Exercise goal: Pictures aside, write out every record exactly as it appears.

Exercise material:
----------
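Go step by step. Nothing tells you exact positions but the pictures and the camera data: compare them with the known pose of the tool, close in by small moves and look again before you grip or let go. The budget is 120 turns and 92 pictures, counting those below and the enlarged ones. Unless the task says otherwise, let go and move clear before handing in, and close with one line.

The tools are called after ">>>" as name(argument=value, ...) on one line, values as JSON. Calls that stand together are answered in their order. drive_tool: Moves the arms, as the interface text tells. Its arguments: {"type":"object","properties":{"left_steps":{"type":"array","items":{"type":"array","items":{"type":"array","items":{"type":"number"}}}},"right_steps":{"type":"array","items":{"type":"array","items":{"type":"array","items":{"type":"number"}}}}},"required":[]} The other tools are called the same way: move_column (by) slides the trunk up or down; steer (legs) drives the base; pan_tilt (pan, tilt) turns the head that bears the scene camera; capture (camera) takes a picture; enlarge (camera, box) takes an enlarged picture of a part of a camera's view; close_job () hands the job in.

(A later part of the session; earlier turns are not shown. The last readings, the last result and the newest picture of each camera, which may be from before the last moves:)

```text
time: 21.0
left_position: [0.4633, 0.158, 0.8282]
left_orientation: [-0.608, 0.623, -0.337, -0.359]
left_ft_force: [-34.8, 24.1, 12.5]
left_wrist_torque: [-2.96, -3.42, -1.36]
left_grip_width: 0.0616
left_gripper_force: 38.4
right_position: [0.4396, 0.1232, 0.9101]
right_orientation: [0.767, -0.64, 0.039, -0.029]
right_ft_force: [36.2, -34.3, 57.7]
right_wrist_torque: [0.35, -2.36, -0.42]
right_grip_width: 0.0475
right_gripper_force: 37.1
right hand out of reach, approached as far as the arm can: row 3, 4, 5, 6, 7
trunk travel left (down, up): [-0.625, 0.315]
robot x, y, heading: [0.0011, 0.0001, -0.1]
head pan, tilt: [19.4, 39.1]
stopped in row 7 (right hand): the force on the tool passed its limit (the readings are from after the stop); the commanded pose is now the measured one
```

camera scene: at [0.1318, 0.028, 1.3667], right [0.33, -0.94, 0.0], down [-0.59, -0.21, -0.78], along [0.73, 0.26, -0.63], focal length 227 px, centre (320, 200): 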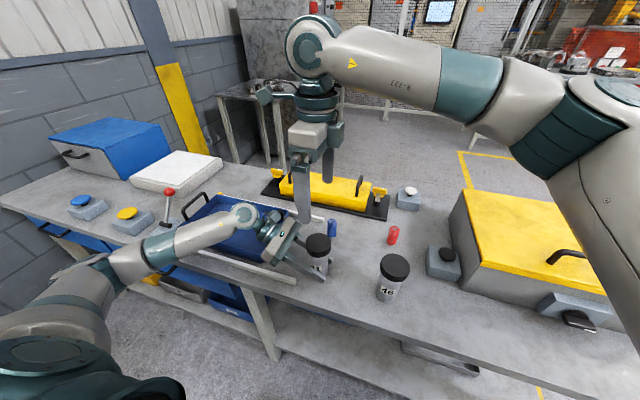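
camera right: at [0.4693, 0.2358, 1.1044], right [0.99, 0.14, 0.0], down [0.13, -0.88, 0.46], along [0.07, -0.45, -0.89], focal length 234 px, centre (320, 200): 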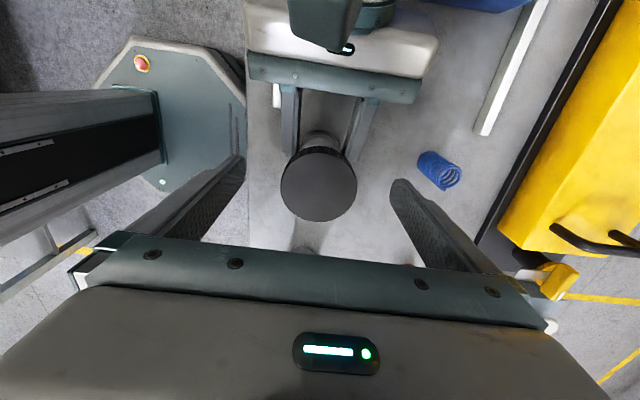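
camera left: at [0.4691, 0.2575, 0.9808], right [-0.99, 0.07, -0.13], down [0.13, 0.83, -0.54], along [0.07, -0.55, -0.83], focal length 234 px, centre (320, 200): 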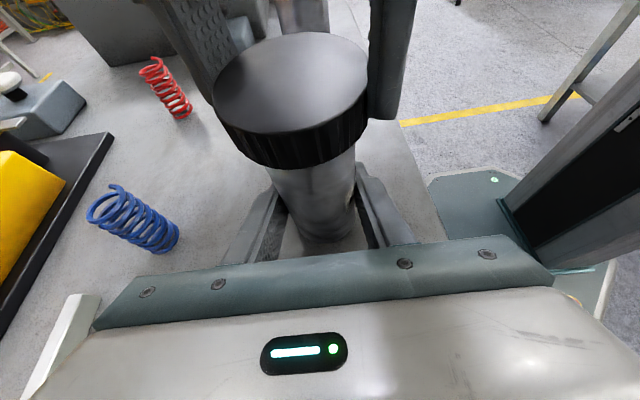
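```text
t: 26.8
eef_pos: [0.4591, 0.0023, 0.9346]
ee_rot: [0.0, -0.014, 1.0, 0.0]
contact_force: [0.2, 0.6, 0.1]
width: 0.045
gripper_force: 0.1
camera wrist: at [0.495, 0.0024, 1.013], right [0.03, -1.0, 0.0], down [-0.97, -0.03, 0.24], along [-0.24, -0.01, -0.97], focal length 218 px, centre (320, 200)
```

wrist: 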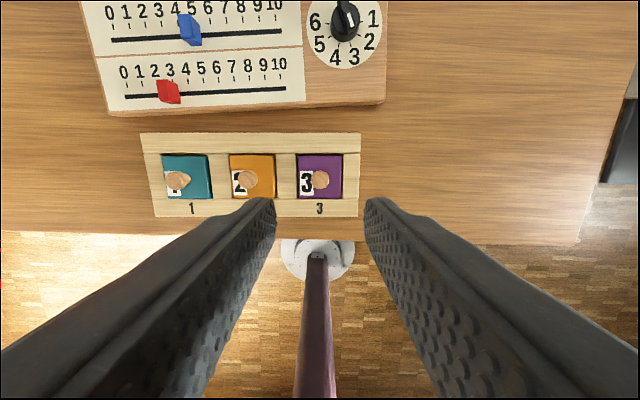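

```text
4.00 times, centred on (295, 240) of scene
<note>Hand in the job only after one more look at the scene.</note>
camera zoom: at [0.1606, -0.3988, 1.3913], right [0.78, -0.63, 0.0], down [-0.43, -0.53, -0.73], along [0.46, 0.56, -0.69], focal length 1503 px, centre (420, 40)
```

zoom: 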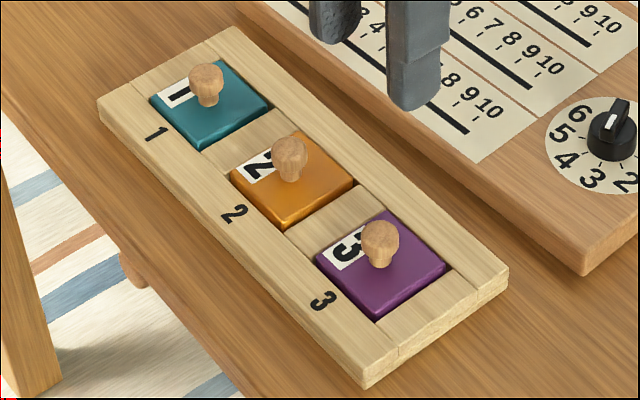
----------
Result of this exercise:
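Go step by step. Nothing tells you exact positions but the pictures and the camera data: compare them with the known pose of the tool, close in by small moves and look again before you grip or let go. The budget is 120 turns and 92 pictures, counting those below and the enlarged ones. Unless the task says otherwise, let go and move clear before handing in, and close with one line.

The tools are called after ">>>" as name(argument=value, ...) on one line, values as JSON. Calls that stand together are answered in their order. drive_tool: Moves the arms, as the interface text tells. Its arguments: {"type":"object","properties":{"left_steps":{"type":"array","items":{"type":"array","items":{"type":"array","items":{"type":"number"}}}},"right_steps":{"type":"array","items":{"type":"array","items":{"type":"array","items":{"type":"number"}}}}},"required":[]} The other tools are called the same way: move_column (by) slides the trunk up or down; steer (legs) drives the base; pan_tilt (pan, tilt) turns the head that bears the scene camera; capture (camera) takes a picture; enlarge (camera, box) takes an enlarged picture of a part of a camera's view; close_job () hands the job in.

(A later part of the session; earlier turns are not shown. The last readings, the last result and the newest picture of each camera, which may be from before the last moves:)

```text
time: 21.0
left_position: [0.4633, 0.158, 0.8282]
left_orientation: [-0.608, 0.623, -0.337, -0.359]
left_ft_force: [-34.8, 24.1, 12.5]
left_wrist_torque: [-2.96, -3.42, -1.36]
left_grip_width: 0.0616
left_gripper_force: 38.4
right_position: [0.4396, 0.1232, 0.9101]
right_orientation: [0.767, -0.64, 0.039, -0.029]
right_ft_force: [36.2, -34.3, 57.7]
right_wrist_torque: [0.35, -2.36, -0.42]
right_grip_width: 0.0475
right_gripper_force: 37.1
right hand out of reach, approached as far as the arm can: row 3, 4, 5, 6, 7
trunk travel left (down, up): [-0.625, 0.315]
robot x, y, heading: [0.0011, 0.0001, -0.1]
head pan, tilt: [19.4, 39.1]
stopped in row 7 (right hand): the force on the tool passed its limit (the readings are from after the stop); the commanded pose is now the measured one
```

camera scene: at [0.1318, 0.028, 1.3667], right [0.33, -0.94, 0.0], down [-0.59, -0.21, -0.78], along [0.73, 0.26, -0.63], focal length 227 px, centre (320, 200): 
camera right: at [0.4693, 0.2358, 1.1044], right [0.99, 0.14, 0.0], down [0.13, -0.88, 0.46], along [0.07, -0.45, -0.89], focal length 234 px, centre (320, 200): 
camera left: at [0.4691, 0.2575, 0.9808], right [-0.99, 0.07, -0.13], down [0.13, 0.83, -0.54], along [0.07, -0.55, -0.83], focal length 234 px, centre (320, 200): 
```text
t: 26.8
eef_pos: [0.4591, 0.0023, 0.9346]
ee_rot: [0.0, -0.014, 1.0, 0.0]
contact_force: [0.2, 0.6, 0.1]
width: 0.045
gripper_force: 0.1
camera wrist: at [0.495, 0.0024, 1.013], right [0.03, -1.0, 0.0], down [-0.97, -0.03, 0.24], along [-0.24, -0.01, -0.97], focal length 218 px, centre (320, 200)
```

wrist: 

```text
4.00 times, centred on (295, 240) of scene
<note>Hand in the job only after one more look at the scene.</note>
camera zoom: at [0.1606, -0.3988, 1.3913], right [0.78, -0.63, 0.0], down [-0.43, -0.53, -0.73], along [0.46, 0.56, -0.69], focal length 1503 px, centre (420, 40)
```

zoom: 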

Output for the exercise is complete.